Wednesday, 12 August 2015

60 SECOND INTERVIEW: Joanna Smith


JOANNA Smith is a teacher and writer and has been teaching creative writing in Lyme Regis and Uplyme since 2008. She has written three films that were shot in Southern Africa and her book ‘Lesser Known Lyme Regis’ was published by Roving Press last year.

WHERE did your love of writing come from?
It’s hard to say! I started scribbling stories as soon as I could hold a pencil. Like most people though, I just stopped writing fiction as soon as I left school and poured all my writing energy into letters and journals and the odd newspaper article. It took me a couple of decades to get back to fiction.

WHAT were you doing before you moved to Lyme Regis?
I did a degree in English literature in London, a postgraduate degree in education from Cambridge University and taught English in Tanzania and Leamington Spa before arriving in Mozambique in 1994. I stayed in Maputo for 13 years, teaching literature at the university, training teachers and writing film scripts. It was a really interesting and positive time to be there – when I arrived the civil war had just ended and people were very keen to start rebuilding their lives. There was a great sense of possibility and so much to get involved in. 

WHAT was it like working in the film industry in Southern Africa?
I started writing English subtitles for the major film company in Mozambique and was asked if I’d like to try writing a script. What a dream! The company gave me lots of valuable feedback and were extremely encouraging – conditions that were perfect for waking up my dormant creativity. I’ve tried to replicate this kind of environment in my writing groups. 

YOU also wrote “Lesser Known Lyme Regis”?
Bee Painton at Serendip suggested I should write it, as she didn’t have anything up-to-date and reliable to offer visitors. I loved getting to know the town really well and interviewing people for the book – there are so many passionate and interesting people in Lyme. It took ages to write though, as many of the best stories (anything to do with smugglers and underground tunnels and hidden chambers) were so hard to prove. I lived in fear of perpetuating myths. In a way, it was a relief to return to fiction!

WHAT inspired you to set up the Black Dog Writing Group?
I came to live in Lyme with my five-year-old daughter and so my first priority was to find work that fitted around her. For the first year I worked as a carer but missed being around people involved with books and writing. My main loves were teaching and writing fiction so I decided to put these together and teach creative writing. 

HOW does one join the writing group? 
I currently run five groups and see some writers individually. I teach a structured course, introducing the elements of fiction such as plot, dialogue, point of view and characterization. We also work hard on developing a writing habit and ignoring the mean snipings of our inner critic. Creative writing is a wonderful subject to teach as people gain in confidence and ability remarkably quickly and the groups become very close. You get to know and trust each other very well when you share writing. I also see several individuals who can’t join a group or who are more interested in working on a specific project such as a novel or memoir. 

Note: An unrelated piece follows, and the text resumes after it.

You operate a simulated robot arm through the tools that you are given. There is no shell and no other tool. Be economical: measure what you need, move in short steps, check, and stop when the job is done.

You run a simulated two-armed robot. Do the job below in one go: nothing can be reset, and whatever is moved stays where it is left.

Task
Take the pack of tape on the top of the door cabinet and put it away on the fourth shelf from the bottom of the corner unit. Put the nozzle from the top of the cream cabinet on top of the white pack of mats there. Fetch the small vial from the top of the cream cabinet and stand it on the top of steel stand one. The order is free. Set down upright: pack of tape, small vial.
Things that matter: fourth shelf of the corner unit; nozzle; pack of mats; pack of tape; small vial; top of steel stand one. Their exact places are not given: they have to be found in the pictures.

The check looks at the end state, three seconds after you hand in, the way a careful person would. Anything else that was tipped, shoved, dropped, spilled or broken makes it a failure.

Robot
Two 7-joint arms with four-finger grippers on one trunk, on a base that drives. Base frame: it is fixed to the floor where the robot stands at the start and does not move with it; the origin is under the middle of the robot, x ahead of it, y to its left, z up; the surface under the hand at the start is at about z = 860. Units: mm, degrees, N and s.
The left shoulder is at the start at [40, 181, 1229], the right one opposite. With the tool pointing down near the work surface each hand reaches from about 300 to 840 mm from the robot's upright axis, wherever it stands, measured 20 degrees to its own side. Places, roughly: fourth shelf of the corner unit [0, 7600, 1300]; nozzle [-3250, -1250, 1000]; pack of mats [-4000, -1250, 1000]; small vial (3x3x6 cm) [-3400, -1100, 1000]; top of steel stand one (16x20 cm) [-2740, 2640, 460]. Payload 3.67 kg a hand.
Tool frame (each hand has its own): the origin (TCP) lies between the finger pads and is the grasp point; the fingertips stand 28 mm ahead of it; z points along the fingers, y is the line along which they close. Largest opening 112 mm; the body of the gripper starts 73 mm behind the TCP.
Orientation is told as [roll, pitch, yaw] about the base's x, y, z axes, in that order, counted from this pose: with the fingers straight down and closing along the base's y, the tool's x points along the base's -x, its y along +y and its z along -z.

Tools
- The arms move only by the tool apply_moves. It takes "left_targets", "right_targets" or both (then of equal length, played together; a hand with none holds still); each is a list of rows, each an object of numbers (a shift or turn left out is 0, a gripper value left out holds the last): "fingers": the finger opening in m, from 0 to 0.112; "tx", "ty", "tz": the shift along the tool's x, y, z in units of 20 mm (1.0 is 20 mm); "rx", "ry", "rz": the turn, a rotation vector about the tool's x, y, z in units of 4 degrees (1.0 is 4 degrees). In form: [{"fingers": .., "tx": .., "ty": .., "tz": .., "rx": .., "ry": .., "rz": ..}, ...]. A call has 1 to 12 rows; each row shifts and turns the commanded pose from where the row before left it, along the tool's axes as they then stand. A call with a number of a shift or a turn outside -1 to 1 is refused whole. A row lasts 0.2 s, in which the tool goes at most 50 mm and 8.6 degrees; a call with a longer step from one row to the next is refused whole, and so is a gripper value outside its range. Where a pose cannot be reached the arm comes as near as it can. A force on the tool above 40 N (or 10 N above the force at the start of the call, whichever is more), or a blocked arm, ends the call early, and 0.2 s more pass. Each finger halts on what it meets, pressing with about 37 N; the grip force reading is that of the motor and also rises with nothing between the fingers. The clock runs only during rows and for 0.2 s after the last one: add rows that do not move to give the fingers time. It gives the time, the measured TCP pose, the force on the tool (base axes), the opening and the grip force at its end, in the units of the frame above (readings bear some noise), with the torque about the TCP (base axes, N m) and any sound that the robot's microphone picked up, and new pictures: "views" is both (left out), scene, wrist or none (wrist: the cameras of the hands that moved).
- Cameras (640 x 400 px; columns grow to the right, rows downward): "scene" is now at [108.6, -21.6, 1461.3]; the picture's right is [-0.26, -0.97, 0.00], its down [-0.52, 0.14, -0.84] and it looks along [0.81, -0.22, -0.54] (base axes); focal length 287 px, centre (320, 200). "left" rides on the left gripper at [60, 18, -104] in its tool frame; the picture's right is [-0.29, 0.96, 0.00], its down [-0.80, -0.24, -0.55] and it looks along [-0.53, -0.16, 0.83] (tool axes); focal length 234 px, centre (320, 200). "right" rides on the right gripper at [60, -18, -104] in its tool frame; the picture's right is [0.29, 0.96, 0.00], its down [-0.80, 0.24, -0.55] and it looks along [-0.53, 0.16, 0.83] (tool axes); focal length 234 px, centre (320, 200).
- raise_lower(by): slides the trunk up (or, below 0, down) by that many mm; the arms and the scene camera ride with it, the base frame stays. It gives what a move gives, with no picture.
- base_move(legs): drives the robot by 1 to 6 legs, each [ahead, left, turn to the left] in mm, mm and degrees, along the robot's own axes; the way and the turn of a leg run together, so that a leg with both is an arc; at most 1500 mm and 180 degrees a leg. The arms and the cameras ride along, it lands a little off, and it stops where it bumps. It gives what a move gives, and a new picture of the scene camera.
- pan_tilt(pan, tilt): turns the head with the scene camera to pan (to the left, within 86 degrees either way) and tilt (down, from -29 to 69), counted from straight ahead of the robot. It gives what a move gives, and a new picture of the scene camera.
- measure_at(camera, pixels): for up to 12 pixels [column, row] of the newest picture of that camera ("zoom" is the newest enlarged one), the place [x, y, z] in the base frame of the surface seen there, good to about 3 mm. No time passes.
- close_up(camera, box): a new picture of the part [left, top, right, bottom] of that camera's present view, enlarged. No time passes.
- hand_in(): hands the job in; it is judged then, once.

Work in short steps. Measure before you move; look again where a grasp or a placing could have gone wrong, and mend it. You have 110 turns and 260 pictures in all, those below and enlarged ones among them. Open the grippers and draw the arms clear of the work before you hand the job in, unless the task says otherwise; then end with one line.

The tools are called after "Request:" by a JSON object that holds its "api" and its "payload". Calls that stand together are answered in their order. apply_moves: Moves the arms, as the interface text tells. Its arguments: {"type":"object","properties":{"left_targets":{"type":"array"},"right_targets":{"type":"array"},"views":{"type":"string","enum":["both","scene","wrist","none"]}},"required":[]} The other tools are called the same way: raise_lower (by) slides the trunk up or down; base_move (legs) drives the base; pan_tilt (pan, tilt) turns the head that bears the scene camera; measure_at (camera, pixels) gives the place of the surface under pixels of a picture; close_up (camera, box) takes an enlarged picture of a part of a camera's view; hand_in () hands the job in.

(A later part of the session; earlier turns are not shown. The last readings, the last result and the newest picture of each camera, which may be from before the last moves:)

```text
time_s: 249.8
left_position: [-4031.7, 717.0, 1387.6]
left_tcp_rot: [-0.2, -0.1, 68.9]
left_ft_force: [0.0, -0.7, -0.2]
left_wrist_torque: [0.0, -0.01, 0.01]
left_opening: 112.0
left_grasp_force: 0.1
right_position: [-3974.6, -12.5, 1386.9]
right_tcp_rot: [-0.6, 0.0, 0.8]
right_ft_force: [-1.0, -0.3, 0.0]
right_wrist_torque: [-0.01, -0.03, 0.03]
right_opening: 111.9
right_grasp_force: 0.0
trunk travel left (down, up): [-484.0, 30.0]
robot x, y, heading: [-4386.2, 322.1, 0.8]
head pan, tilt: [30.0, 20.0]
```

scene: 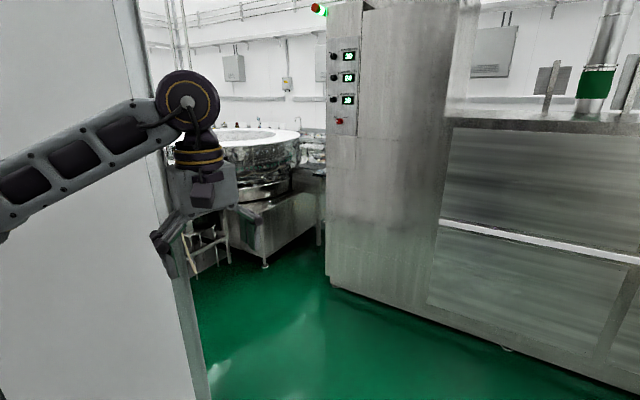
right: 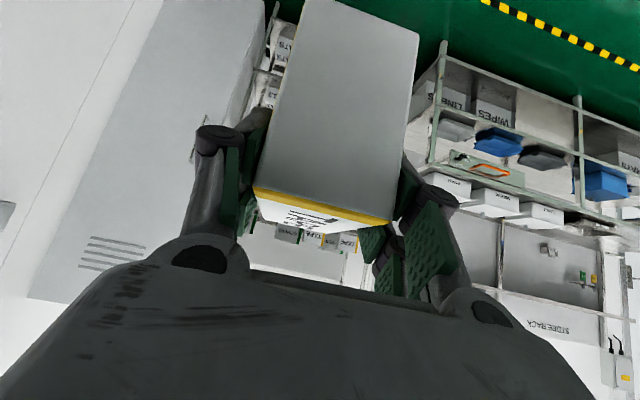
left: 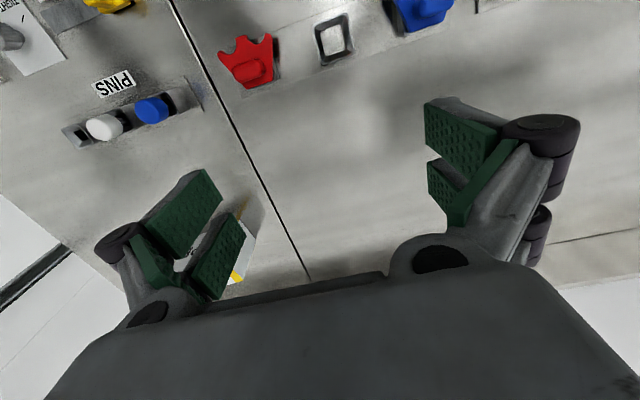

HOW often do the groups meet?
We meet once a week. Every year I teach three blocks of ten sessions, following the school terms. I start a new group every January and then the group stays together. If anyone would like to go on the waiting list, all the details can be found on my website: www.blackdogwriting.co.uk Each block costs £100. 

THE writing group has released several books? 
I produce a book of “Stories from the Black Dog” every December. This year will be the sixth volume. All the students submit their best work;  it’s a real thrill for everyone to see their stories in print and the book makes a very handy Christmas present!

WHICH three people would you most like to discuss literature with?
I tend to enjoy books by people I’d like to meet; wise people who I feel could teach me about life as well as literature. My current top three are probably Marilynne Robinson, Elizabeth Strout, Tove Jansson and Sarah Waters. (Sorry, maths was never my strong suit!)